**Extracted text:**
* * *
To this end, the Festival has invested in several initiatives aimed primarily, though not exclusively, at younger audiences. These enterprises have included extensive online and social media campaigns, forays into electronic gaming, and the development of an app for mobile devices. In addition to expanding the Festival's promotional activities beyond conventional print and broadcast media, these programs reveal how the Festival's conception of its Shakespeare audience has changed dramatically. While older generations of cultural tourists are addressed as content with access to the cultural capital of Shakespeare and the Festival's reputation, younger audiences are addressed as fans seeking a more reciprocal relationship with Shakespeare. The Festival has become not only a destination for theater-as-event, but also a provider of a space for a kind of digital participatory Shakespeare.
* * *
**Recorded information:**
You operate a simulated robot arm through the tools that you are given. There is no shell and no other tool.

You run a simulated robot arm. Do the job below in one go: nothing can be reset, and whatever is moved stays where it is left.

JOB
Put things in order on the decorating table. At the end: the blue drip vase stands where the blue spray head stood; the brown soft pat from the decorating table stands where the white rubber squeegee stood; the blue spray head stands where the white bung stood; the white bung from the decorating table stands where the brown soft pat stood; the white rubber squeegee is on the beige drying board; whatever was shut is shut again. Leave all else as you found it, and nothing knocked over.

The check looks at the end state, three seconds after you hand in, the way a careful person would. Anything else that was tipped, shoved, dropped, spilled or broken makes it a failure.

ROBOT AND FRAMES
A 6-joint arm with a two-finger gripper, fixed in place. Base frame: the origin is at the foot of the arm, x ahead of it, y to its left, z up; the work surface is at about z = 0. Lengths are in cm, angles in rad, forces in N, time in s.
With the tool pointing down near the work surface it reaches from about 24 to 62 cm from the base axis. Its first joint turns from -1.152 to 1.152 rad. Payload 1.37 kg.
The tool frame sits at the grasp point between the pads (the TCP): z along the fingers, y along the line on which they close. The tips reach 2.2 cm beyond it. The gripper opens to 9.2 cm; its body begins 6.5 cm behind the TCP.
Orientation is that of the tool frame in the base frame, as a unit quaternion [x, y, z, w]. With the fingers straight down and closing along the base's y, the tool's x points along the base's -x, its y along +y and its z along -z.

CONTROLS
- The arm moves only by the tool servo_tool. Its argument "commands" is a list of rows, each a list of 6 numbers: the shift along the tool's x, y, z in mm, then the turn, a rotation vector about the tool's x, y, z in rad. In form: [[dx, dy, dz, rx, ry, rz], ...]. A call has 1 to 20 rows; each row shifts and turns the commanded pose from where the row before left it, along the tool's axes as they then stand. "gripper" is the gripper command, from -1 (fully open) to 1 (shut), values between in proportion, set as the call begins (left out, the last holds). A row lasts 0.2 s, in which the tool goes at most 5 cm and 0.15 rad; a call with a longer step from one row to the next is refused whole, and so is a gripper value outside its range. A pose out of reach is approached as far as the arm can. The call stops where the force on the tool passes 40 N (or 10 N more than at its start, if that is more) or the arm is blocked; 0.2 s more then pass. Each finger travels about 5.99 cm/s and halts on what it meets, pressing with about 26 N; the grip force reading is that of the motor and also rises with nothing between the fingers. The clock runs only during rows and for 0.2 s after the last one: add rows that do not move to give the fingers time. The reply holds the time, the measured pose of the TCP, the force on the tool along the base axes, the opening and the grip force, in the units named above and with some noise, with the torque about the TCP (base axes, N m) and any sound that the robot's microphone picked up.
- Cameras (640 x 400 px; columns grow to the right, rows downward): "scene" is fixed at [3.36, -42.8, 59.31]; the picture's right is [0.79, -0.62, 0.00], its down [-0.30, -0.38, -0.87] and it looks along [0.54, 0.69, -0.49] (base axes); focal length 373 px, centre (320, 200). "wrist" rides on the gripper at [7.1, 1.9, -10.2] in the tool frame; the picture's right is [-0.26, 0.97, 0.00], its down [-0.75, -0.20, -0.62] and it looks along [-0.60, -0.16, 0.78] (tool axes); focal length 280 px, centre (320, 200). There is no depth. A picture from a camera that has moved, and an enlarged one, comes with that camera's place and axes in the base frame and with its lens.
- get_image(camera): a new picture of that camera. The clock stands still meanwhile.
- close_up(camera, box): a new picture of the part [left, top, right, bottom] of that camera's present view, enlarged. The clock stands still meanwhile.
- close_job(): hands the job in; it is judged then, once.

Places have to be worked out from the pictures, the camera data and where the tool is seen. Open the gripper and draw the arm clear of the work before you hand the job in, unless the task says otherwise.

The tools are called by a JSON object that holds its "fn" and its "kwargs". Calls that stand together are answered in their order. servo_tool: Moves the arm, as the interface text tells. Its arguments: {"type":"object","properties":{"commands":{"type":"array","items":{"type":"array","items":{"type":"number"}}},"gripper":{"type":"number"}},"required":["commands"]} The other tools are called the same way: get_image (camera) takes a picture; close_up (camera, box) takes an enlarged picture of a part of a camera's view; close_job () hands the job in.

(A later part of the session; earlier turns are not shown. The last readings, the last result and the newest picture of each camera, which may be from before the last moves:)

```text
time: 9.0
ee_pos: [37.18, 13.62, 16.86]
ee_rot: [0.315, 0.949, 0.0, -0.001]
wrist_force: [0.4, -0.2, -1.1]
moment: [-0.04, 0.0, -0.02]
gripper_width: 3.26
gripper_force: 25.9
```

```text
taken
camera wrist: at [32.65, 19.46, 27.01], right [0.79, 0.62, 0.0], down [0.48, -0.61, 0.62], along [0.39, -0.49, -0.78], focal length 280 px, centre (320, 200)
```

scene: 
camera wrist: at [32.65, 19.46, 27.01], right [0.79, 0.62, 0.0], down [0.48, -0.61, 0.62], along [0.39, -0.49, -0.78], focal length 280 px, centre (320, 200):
* * *
**Directives:**
A. Repeat exactly the lines from the one containing "- The arm moves" through the one containing "- Cameras (640", both included, and nothing else. Use a Markdown table whose columns are Row (a running number) and Content (the line), and skip blank lines.
B. Continue the extracted text that opens with "To this end, the".

**Results for each task:**
A.
| Row | Content |
|---|---|
| 1 | - The arm moves only by the tool servo_tool. Its argument "commands" is a list of rows, each a list of 6 numbers: the shift along the tool's x, y, z in mm, then the turn, a rotation vector about the tool's x, y, z in rad. In form: [[dx, dy, dz, rx, ry, rz], ...]. A call has 1 to 20 rows; each row shifts and turns the commanded pose from where the row before left it, along the tool's axes as they then stand. "gripper" is the gripper command, from -1 (fully open) to 1 (shut), values between in proportion, set as the call begins (left out, the last holds). A row lasts 0.2 s, in which the tool goes at most 5 cm and 0.15 rad; a call with a longer step from one row to the next is refused whole, and so is a gripper value outside its range. A pose out of reach is approached as far as the arm can. The call stops where the force on the tool passes 40 N (or 10 N more than at its start, if that is more) or the arm is blocked; 0.2 s more then pass. Each finger travels about 5.99 cm/s and halts on what it meets, pressing with about 26 N; the grip force reading is that of the motor and also rises with nothing between the fingers. The clock runs only during rows and for 0.2 s after the last one: add rows that do not move to give the fingers time. The reply holds the time, the measured pose of the TCP, the force on the tool along the base axes, the opening and the grip force, in the units named above and with some noise, with the torque about the TCP (base axes, N m) and any sound that the robot's microphone picked up. |
| 2 | - Cameras (640 x 400 px; columns grow to the right, rows downward): "scene" is fixed at [3.36, -42.8, 59.31]; the picture's right is [0.79, -0.62, 0.00], its down [-0.30, -0.38, -0.87] and it looks along [0.54, 0.69, -0.49] (base axes); focal length 373 px, centre (320, 200). "wrist" rides on the gripper at [7.1, 1.9, -10.2] in the tool frame; the picture's right is [-0.26, 0.97, 0.00], its down [-0.75, -0.20, -0.62] and it looks along [-0.60, -0.16, 0.78] (tool axes); focal length 280 px, centre (320, 200). There is no depth. A picture from a camera that has moved, and an enlarged one, comes with that camera's place and axes in the base frame and with its lens. |

B.
The Festival's digital presence began literally at the box office. Until the late 1990s, patrons typically bought tickets and booked accommodation through travel agents, over the phone, or via the mail using a visitors' guide sent out every spring. The website presented a remediation of this material and added the ability to purchase tickets and lodging online. The next phase of the Festival's digital presence seems to have grown out of the booking function. Promotional material for current and upcoming productions directed browsers to the online box office. Clips and stills of past shows also became part of the promotional material. For the 2012 and 2013 seasons, the Festival released an iPhone app, named the Stratford Festival Guide, which largely reproduced the Festival features including information about future shows.2
Though the website provides images and YouTube-hosted video clips, these are passive promotional materials consumed by potential audiences via screens rather than printed pages. The sound and motion provide a greater immediacy than the guide and are thus closer to a live theatrical performance, but the act of clicking a mouse, the varied quality of playback, and the brevity of the clips are constant reminders of the limits of the online medium. Festival attendees encountered the computer and smartphone screen as an affordance for accessing the festival, and the user's experience of the printed promotional materials was enhanced, but it was not immersive and remained largely passive.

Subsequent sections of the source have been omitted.